### TO BE DONE
A) Exactly the lines from the line with "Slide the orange" to the line with "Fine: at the" should be extracted, both included, with no other lines.
B) Take up the document passage again after its last words.

### DATASET CONTENT
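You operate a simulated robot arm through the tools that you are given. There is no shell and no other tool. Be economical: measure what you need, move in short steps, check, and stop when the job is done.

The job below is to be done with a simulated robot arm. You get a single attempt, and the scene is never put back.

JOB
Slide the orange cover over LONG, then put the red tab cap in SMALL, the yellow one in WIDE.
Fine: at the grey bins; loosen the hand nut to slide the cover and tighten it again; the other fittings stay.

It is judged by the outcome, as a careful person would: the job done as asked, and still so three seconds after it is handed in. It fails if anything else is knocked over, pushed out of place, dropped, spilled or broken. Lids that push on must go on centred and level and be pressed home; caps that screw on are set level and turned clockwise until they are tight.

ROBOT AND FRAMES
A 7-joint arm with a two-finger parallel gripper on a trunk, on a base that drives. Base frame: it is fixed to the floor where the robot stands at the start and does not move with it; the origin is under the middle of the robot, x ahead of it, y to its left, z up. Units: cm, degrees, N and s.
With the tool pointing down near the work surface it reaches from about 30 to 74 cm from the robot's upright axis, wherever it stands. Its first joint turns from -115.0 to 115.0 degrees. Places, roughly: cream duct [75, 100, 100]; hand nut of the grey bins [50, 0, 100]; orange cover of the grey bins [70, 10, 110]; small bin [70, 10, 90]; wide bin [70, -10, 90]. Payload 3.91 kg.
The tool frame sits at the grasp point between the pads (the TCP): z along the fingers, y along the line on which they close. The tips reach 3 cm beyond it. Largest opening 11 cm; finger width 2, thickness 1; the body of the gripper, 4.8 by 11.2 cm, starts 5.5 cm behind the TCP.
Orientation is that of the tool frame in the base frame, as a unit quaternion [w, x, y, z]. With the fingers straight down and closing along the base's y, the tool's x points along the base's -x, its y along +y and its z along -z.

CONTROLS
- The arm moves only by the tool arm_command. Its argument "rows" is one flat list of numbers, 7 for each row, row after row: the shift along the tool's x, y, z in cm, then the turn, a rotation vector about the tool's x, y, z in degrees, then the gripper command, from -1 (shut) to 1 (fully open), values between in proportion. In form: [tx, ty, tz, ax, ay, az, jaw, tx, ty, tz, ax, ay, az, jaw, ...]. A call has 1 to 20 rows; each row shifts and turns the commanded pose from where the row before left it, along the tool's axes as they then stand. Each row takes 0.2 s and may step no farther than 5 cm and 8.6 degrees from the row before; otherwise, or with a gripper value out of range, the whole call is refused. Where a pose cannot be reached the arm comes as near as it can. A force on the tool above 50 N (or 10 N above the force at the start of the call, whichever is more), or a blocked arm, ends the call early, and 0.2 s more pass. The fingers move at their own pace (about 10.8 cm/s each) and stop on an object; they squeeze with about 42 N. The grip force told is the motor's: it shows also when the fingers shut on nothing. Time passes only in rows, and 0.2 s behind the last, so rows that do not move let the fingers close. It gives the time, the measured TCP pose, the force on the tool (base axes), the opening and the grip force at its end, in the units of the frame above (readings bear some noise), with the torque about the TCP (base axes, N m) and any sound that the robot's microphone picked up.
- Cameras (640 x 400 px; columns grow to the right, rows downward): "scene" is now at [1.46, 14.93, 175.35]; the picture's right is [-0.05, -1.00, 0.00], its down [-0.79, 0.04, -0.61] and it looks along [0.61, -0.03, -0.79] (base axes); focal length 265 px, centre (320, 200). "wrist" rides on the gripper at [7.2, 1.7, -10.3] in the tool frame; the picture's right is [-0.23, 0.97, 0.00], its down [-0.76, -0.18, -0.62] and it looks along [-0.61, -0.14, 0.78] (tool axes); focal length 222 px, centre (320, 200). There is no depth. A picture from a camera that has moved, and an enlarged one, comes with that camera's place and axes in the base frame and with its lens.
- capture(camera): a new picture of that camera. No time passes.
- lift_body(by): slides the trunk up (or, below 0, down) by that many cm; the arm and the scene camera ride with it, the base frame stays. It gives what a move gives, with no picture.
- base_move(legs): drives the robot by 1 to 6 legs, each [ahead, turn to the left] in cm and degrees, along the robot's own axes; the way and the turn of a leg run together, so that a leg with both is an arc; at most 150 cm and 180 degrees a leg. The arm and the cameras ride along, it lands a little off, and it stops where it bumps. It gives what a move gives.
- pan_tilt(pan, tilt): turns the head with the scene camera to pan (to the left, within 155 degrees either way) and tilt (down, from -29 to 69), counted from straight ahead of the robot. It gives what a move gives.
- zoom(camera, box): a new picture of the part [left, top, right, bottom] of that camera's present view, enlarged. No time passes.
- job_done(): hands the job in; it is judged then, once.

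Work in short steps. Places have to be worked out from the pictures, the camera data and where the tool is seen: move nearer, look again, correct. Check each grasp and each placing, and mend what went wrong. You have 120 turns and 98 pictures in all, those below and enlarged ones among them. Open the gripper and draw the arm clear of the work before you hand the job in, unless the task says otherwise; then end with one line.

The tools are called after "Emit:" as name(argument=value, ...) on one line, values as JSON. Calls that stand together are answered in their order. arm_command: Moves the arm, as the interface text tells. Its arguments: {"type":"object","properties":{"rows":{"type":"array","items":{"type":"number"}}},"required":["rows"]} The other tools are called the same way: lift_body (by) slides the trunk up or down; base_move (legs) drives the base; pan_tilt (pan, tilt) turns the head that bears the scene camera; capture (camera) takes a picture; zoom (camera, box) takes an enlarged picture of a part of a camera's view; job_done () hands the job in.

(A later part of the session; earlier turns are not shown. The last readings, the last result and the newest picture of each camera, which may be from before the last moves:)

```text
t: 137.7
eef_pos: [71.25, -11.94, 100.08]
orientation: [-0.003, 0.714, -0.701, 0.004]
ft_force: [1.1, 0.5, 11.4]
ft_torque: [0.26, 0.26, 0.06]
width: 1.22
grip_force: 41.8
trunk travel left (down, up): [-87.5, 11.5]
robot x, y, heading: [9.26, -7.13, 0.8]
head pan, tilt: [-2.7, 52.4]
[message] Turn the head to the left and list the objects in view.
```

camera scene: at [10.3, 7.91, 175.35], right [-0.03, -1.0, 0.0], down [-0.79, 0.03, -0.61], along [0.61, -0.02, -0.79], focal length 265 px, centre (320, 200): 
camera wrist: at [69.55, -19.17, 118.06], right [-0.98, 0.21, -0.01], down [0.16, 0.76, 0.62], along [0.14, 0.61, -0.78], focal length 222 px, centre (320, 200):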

### DOCUMENT PASSAGE
It seemed reasonable to expect that there would be plenty of customers for the acclaimed "A" Model. But a lot of money was needed "up front" to build up production capacity fast enough to meet the sudden, fleeting demand expected for the $7,000 airplanes.
Clyde decided to take the risk, and forfeited controlling interest in Cessna Aircraft Co. -- in exchange for investment money to build up his company's manufacturing capacity.
Unfortunately, he did so just as the Great Depression struck, wiping out the market for airplanes.
Despite resorting to selling cheap, popular gliders, Clyde was unable to keep up sales, and was voted down by his company's new board of directors, who halted production.
Unlike most other airplane companies of the day -- which were either acquired by the parent companies of their engine-makers, or were driven into bankruptcy, Cessna Aircraft Company remained technically solvent -- but ceased operations, closing the factory doors, and sending everyone away, including Clyde Cessna, himself.
World's fastest racer in the under-500-hp class, Cessna's rocket-like CR-3 won every race it entered -- dozens -- until it crashed. See the full, dramatic racing history of Cessna's CR-series at the "Air Racing History" website, at: www.airracinghistory.freeola.com . |
All in The Family
During the early, severe years of the Great Depression, Clyde (with his aeronautical-engineer son, Eldon) built custom race planes -- in a corner of the shuttered Travel Air factory (last run by Walter Beech). Clyde's CR-3, America's hottest raceplane in the under-500-horsepower class, won every race it entered.
But the CR-3's predecessor, Clyde's CR-2 raceplane, would bring him terrible sadness. Someone else, tweaking the plane for more speed, had modified CR-2's engine cowling -- badly. And September 2, 1933, during the International Air Races in Chicago, the cowling tore off at over 200mph, striking the wing hard enough to tear it off -- flinging the plane into the ground in front of Clyde, killing famed race pilot, Roy Liggett -- Clyde's buddy. The violent tragedy would torment Clyde forever, robbing him of much of his enthusiasm for aviation.

### TASK RESULTS
A)
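Slide the orange cover over LONG, then put the red tab cap in SMALL, the yellow one in WIDE.
Fine: at the grey bins; loosen the hand nut to slide the cover and tighten it again; the other fittings stay.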

B)
Back at the factory, though, Clyde and Eldon -- struggling to keep the company alive -- developed from the A Model a larger, stronger, 170-300 horsepower plane, the DC-6a and DC-6b, capable of hauling the heavier, well-fed, "fat-cat" executives who financially and physically survived the ravages of the Great Depression. From that design, they also did a "one-off" of Clyde's last design, the C-3, a streamlined version of his DC-6, using a "NACA" cowling around a 125-hp Warner radial. It would foreshadow the Airmaster line.
Meanwhile, Walter Beech quit Curtiss-Wright's relocated Travel Air Division, to develop his own Model 17 Staggerwing biplane. Returning to Wichita to open Beech Aircraft Company, he was unable to rent back his old Travel Air factory, so Beech rented space in a corner of Cessna's closed factory. The irony went a bit further when Dwayne Wallace, Cessna's nephew (who'd been taught to fly by his Uncle Clyde), graduated from Wichita University's new aeronautical engineering program, and went to work for Walter Beech -- in Uncle Clyde's old factory!
The paradox was too strange to stand. Dwayne Wallace, and Dwayne's lawyer-brother Dwight, approached their uncle Clyde, and encouraged him to battle to retake control of his company. The Wallace brothers toured the country talking to Cessna Aircraft's main stockholders, and offered that they and their uncle would work for free until the company was profitable, if given a chance to run it again, and put Cessna airplanes back in production. It was a close battle, but the Wallace brothers won the day, and Uncle Clyde returned to the presidency of his namesake.
But Clyde's return to his company was largely symbolic. The Wallace Brothers were really the driving force in its revival. Clyde retired in 1936. Having had enough of aviation, he returned to his farm for good, never to bother with airplanes again.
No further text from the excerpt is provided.